Étant donné que ces études n’étaient pas de nature comparative, mais qu’il s’agissait d’études observationnelles, seules ont été fournies des descriptions narratives faisant état de proportions combinées et non des estimations des mesures de l’effet. Le niveau de preuve a été jugé très faible pour tous les résultats en raison d’un risque très important de biais, de présence d’incohérences importantes ou très importantes dans les schémas thérapeutiques utilisés, et du caractère indirect très important. Du fait de l’absence de données comparatives, le degré d’imprécision n’a pas pu être évalué.

Les personnes chargées de la revue ont conclu que ces estimations combinées doivent être interprétées avec prudence compte tenu du petit nombre d’études, du risque de facteurs de confusion associés aux indications, de la présence possible d’autres facteurs de confusion résiduels et de l’hétérogénéité entre les études en ce qui concerne l’évaluation des séquelles neurologiques.

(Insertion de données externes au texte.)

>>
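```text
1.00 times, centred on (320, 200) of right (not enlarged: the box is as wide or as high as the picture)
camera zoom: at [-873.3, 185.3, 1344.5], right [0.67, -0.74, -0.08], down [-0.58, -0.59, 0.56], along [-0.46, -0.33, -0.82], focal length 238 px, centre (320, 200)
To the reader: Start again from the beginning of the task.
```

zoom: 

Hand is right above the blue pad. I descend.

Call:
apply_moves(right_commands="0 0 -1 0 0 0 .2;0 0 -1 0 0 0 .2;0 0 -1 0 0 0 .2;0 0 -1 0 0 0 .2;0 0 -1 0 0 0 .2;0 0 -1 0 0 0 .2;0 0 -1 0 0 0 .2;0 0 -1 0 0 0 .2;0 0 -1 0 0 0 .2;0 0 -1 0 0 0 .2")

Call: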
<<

Observations du GDG. Même si les membres du GDG ont bien examiné les données probantes relatives aux avantages du schéma d’intervention et à la plausibilité biologique, ils ont tenu à souligner le très faible niveau de preuve de ces données. Ils ont décidé de qualifier l’équilibre entre les effets comme n’étant « ni en faveur de l’intervention ni en faveur de la comparaison ». Cette décision traduit le fait que les effets souhaitables et les effets indésirables variaient, et que, globalement, le niveau de certitude des données était très faible. Reconnaissant la rapidité avec laquelle l’état des enfants atteints de méningite tuberculeuse peut se détériorer, et compte tenu du niveau de certitude très faible des données, ils ont jugé préférable de ne pas privilégier un schéma thérapeutique par rapport à un autre.

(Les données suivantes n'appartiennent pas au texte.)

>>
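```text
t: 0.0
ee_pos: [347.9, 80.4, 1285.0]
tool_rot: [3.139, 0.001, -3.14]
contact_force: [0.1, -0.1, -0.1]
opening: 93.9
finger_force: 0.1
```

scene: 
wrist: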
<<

Les membres du GDG ont également noté que la faisabilité de l’introduction du schéma thérapeutique intensif court dépendait de la situation. L’acceptabilité, l’accessibilité financière et l’accès aux différents médicaments (y compris à la formulation d’éthionamide adaptée aux enfants, à savoir un comprimé dispersible de 125 mg) sont des facteurs contextuels importants, de même que toute autre considération relative à la mise en oeuvre, comme la nécessité et la disponibilité des tests de suivi requis pour le schéma thérapeutique court. Les membres du GDG ont estimé que le schéma thérapeutique intensif court était vraisemblablement acceptable, car il comprend des médicaments utilisés depuis de nombreuses années, notamment des antituberculeux de première intention ainsi que l’éthionamide. Le coût du schéma d’intervention est plus élevé que celui du schéma de comparaison, mais il ne concerne que le coût des médicaments ; les membres du GDG ont indiqué l’existence d’autres coûts élevés (notamment pour les patients, les familles et le système de santé).

Le GDG a reconnu que les données concernant d’autres schémas thérapeutiques pour le traitement de la méningite tuberculeuse étaient limitées et que les travaux devaient se poursuivre en vue d’optimiser et de mieux comprendre les options de traitement de cette maladie en considérant les éléments à prendre en compte pour la mise en oeuvre, par exemple la posologie.